Op de in dit artikel genoemde gedelegeerde handelingen zijn de procedures van de artikelen 13, 14 en 15 van toepassing.

Artikel 13

Uitoefening van de delegatie

1.   De bevoegdheid tot vaststelling van de gedelegeerde handelingen bedoeld in artikel 5, lid 3, artikel 7, lid 7, en artikel 12, wordt aan de Commissie verleend voor een periode van zeven jaar na de inwerkingtreding van deze verordening. De Commissie stelt over de gedelegeerde handelingen uiterlijk drie maanden voor het verstrijken van een periode van drie jaar na de datum van toepassing van deze verordening een verslag op. De delegatie van bevoegdheden wordt automatisch met dezelfde periode verlengd, tenzij het Europees Parlement of de Raad die bevoegdheid intrekt overeenkomstig artikel 14.

2.   Zodra de Commissie een gedelegeerde handeling vaststelt, stelt zij daar tegelijkertijd het Europees Parlement en de Raad van in kennis.
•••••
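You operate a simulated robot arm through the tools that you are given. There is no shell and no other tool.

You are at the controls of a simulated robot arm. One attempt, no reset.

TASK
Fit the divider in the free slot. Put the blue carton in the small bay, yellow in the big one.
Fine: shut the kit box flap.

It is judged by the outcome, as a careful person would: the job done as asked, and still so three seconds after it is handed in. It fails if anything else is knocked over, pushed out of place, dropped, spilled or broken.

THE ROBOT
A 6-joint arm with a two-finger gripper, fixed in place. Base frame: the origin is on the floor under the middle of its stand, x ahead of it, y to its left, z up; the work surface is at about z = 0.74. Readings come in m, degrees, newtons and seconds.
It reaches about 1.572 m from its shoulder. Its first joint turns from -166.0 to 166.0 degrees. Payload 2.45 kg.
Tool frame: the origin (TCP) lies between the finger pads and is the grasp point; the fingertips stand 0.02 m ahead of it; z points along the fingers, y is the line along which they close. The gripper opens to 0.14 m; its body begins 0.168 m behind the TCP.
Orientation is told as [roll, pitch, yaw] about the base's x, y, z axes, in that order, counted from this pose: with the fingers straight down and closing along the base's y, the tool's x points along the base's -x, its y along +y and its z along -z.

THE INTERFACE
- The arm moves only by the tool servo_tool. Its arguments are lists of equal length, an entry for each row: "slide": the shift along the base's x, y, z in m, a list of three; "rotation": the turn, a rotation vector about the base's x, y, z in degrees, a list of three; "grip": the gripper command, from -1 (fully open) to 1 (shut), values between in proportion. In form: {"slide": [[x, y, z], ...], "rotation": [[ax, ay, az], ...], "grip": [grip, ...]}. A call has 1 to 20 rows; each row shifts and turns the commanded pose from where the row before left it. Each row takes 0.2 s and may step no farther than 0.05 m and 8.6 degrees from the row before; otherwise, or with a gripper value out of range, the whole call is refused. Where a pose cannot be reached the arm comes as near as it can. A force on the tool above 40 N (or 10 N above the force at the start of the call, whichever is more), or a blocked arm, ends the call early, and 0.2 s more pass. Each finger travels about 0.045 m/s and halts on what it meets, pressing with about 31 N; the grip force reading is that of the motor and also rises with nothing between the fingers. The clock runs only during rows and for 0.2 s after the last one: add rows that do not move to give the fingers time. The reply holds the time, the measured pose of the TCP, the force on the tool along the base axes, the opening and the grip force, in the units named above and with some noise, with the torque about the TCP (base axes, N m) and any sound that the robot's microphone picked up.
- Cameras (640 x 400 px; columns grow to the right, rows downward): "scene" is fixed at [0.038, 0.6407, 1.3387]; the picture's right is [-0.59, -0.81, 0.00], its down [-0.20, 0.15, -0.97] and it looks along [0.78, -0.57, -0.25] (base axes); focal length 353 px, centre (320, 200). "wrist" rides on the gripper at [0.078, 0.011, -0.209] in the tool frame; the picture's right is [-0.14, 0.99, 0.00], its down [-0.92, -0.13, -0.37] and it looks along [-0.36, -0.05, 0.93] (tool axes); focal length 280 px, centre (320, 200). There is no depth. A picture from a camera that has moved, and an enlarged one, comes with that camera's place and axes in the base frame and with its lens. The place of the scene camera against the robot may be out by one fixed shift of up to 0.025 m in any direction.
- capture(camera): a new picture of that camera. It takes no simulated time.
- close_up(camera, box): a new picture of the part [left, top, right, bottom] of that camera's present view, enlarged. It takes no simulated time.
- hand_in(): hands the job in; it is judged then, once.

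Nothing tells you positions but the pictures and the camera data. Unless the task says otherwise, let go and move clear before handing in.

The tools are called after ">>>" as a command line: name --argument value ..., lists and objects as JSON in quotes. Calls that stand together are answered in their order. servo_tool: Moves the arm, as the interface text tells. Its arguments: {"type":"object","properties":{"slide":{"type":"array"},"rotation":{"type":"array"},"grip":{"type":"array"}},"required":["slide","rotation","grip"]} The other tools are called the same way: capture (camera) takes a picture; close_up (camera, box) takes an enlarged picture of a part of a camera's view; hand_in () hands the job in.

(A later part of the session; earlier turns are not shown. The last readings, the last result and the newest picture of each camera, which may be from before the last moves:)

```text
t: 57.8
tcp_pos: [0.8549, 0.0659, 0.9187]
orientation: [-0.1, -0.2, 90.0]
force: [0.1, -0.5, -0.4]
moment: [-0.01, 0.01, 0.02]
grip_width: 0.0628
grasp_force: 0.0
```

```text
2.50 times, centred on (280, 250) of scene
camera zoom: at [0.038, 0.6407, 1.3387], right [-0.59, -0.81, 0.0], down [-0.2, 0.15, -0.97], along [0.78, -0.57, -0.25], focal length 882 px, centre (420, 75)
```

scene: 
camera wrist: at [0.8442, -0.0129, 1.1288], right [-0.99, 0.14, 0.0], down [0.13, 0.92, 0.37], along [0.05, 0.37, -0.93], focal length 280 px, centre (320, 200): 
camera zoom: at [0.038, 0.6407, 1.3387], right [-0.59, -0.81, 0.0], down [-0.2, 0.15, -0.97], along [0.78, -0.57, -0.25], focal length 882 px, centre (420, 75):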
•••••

3.   De bevoegdheid om gedelegeerde handelingen vast te stellen wordt aan de Commissie verleend onder de voorwaarden van de artikelen 14 tot en 15.

Artikel 14

Intrekking van de delegatie

1.   De delegatie van bevoegdheden bedoeld in artikel 5, lid 3, artikel 7, lid 7, en artikel 12, kan door het Europees Parlement of de Raad worden ingetrokken.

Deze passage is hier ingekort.